# [INSTRUCTIONS TO FOLLOW]
Write out all lines holding the word "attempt".

# [DATA LINES]

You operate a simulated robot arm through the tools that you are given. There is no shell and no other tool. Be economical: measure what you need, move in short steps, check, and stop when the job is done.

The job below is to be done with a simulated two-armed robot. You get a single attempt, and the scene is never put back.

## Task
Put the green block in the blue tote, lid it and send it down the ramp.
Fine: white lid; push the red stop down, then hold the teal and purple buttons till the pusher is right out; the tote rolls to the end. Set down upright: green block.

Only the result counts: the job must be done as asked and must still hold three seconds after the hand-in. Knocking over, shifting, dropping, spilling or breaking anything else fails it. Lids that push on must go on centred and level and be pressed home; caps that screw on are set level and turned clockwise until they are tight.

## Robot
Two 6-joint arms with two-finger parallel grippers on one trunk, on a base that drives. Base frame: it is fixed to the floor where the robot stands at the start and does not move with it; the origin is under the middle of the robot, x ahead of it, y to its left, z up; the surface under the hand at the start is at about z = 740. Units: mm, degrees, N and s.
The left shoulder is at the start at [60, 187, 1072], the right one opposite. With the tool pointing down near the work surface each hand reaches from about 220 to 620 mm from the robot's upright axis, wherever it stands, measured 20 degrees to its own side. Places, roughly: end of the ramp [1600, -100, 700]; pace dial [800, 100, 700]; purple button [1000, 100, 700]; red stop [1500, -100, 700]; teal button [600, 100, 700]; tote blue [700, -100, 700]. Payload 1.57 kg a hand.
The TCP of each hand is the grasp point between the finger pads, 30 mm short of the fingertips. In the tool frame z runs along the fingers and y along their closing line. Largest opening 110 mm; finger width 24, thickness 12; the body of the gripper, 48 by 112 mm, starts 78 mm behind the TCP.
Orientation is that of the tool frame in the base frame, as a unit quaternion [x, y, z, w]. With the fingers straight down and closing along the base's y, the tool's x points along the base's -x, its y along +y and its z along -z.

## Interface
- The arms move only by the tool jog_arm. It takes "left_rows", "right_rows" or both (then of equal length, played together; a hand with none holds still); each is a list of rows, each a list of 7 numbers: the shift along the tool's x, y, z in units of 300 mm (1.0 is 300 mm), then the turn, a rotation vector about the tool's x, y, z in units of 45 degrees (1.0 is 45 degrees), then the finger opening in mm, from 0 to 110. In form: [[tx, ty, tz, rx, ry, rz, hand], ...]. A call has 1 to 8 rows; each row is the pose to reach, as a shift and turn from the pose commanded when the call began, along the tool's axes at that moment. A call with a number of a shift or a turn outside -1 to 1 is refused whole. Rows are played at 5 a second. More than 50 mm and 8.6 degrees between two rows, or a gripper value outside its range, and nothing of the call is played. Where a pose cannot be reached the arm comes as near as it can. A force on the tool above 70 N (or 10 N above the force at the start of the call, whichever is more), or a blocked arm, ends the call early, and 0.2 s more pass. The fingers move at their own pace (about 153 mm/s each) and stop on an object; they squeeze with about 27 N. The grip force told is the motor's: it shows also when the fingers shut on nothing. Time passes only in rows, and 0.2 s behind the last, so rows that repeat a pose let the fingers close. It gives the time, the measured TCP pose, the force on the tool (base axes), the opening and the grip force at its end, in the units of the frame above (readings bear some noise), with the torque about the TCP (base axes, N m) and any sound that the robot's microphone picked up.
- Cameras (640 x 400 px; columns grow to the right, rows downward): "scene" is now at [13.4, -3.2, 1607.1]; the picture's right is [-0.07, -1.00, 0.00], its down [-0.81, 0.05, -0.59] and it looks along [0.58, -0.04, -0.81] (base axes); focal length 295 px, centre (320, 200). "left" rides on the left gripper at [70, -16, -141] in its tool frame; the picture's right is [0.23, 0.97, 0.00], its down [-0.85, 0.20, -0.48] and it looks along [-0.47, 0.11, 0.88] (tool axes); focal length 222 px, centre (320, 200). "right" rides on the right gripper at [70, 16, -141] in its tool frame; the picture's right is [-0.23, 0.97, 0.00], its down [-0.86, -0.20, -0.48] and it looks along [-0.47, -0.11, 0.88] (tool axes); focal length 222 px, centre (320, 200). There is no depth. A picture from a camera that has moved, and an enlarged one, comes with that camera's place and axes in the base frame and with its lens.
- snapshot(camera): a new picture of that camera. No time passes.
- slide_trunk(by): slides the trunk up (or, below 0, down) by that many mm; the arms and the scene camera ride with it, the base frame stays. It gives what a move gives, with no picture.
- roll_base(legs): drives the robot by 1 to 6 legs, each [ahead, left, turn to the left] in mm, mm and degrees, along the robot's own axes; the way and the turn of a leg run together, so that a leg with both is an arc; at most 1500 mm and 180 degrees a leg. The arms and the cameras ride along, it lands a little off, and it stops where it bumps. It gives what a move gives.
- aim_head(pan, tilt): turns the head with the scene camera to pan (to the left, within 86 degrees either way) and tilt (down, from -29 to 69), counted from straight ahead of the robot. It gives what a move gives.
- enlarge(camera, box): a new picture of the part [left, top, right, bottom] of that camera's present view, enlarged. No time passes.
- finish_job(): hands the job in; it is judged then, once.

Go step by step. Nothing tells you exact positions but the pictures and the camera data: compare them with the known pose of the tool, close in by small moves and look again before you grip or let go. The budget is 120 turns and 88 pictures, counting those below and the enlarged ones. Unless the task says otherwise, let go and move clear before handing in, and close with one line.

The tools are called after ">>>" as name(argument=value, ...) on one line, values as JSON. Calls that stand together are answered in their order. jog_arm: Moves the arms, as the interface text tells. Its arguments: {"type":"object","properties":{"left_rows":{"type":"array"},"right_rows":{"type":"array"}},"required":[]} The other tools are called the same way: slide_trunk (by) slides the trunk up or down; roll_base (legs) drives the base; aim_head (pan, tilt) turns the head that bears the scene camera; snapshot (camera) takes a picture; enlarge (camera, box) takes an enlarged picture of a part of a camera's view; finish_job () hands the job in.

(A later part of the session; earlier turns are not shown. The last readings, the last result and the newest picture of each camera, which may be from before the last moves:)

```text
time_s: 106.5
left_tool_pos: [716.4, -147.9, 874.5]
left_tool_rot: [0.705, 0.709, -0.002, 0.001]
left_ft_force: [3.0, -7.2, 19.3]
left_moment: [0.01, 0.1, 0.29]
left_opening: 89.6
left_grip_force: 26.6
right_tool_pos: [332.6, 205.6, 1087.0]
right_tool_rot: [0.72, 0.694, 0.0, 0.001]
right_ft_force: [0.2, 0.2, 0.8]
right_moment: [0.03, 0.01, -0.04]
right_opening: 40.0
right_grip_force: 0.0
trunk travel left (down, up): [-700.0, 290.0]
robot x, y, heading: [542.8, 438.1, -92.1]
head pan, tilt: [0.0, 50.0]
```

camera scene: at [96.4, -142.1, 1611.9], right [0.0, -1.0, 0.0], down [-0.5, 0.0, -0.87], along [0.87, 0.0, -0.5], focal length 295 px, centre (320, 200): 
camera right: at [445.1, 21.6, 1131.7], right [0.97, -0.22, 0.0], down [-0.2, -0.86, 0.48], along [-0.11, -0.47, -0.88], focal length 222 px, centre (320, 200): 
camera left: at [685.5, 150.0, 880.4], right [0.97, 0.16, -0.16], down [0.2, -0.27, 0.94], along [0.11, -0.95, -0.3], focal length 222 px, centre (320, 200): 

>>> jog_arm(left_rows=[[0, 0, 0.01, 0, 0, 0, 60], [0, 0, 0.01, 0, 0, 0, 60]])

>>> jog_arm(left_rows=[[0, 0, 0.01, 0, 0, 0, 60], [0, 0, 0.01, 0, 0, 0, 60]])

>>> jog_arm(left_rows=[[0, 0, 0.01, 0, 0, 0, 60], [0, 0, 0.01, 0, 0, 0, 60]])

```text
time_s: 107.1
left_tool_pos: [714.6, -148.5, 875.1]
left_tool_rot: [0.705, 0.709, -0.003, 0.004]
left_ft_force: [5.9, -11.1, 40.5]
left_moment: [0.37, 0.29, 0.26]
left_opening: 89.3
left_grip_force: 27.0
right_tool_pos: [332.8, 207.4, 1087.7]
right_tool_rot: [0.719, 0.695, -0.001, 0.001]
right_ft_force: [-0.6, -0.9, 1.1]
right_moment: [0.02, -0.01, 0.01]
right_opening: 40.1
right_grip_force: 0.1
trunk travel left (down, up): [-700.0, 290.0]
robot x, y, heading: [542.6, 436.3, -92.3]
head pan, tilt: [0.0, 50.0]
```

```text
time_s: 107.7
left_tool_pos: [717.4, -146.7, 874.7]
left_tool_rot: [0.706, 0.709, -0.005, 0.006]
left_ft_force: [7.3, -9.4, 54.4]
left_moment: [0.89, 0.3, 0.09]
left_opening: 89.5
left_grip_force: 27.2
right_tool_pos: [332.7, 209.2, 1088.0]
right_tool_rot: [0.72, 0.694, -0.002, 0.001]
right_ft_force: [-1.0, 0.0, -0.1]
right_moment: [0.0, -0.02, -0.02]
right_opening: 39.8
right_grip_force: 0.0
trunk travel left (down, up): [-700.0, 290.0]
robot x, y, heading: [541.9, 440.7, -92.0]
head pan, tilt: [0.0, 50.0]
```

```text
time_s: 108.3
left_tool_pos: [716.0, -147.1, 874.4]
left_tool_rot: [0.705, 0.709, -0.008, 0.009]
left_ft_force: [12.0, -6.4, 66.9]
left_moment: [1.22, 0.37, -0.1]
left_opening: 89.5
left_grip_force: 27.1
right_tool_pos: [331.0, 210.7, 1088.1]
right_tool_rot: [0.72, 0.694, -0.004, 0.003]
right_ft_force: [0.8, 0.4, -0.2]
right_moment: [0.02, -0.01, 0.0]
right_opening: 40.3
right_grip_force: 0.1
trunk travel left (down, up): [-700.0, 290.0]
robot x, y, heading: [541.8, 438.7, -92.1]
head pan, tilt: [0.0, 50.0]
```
* * *
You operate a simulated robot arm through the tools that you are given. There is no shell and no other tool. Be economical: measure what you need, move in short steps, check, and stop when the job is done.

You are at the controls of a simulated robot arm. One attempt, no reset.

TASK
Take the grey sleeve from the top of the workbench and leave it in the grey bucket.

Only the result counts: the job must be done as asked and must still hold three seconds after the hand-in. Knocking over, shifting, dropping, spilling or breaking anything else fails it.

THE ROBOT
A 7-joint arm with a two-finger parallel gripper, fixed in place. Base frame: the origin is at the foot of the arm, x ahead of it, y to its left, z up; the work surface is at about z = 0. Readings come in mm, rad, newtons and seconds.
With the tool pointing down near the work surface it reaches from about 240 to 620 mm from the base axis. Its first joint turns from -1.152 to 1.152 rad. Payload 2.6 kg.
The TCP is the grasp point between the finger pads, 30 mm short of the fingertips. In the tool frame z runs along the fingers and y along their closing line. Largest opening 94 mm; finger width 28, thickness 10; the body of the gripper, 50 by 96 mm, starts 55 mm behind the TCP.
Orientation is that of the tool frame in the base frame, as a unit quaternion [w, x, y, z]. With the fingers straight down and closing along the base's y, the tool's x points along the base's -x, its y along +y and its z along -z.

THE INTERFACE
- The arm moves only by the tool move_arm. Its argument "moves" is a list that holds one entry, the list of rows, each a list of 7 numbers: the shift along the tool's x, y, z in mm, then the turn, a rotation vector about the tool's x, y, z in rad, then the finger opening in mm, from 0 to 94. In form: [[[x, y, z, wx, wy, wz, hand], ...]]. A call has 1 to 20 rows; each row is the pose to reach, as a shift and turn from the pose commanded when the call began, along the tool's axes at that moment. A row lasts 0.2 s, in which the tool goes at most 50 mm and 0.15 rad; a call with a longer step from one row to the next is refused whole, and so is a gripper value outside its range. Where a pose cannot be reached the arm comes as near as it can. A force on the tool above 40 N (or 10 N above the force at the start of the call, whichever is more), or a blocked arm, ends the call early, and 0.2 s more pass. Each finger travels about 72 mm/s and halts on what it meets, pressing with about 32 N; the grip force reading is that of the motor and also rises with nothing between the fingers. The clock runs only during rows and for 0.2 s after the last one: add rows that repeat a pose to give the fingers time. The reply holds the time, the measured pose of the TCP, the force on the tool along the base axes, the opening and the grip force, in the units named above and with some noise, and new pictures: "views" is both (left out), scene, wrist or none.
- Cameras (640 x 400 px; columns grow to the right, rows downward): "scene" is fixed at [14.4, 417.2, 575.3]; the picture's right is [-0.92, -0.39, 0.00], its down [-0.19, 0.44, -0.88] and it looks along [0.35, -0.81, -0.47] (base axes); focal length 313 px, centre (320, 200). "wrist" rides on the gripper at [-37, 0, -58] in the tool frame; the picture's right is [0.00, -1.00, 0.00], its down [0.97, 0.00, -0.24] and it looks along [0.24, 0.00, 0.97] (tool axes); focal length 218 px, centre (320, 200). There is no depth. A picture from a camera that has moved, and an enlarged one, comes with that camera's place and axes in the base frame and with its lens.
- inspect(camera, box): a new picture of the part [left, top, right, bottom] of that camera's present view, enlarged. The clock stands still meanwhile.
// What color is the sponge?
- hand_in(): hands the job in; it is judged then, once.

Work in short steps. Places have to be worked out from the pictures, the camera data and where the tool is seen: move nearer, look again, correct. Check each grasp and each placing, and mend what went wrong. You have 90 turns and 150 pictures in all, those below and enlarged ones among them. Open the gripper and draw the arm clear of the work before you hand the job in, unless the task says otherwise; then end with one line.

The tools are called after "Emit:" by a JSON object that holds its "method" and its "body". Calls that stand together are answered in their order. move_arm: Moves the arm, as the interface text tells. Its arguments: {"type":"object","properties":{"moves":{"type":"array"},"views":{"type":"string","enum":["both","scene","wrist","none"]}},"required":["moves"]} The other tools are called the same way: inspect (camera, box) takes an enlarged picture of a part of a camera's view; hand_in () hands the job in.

# [COMPLETE RESPONSE]
The job below is to be done with a simulated two-armed robot. You get a single attempt, and the scene is never put back.
You are at the controls of a simulated robot arm. One attempt, no reset.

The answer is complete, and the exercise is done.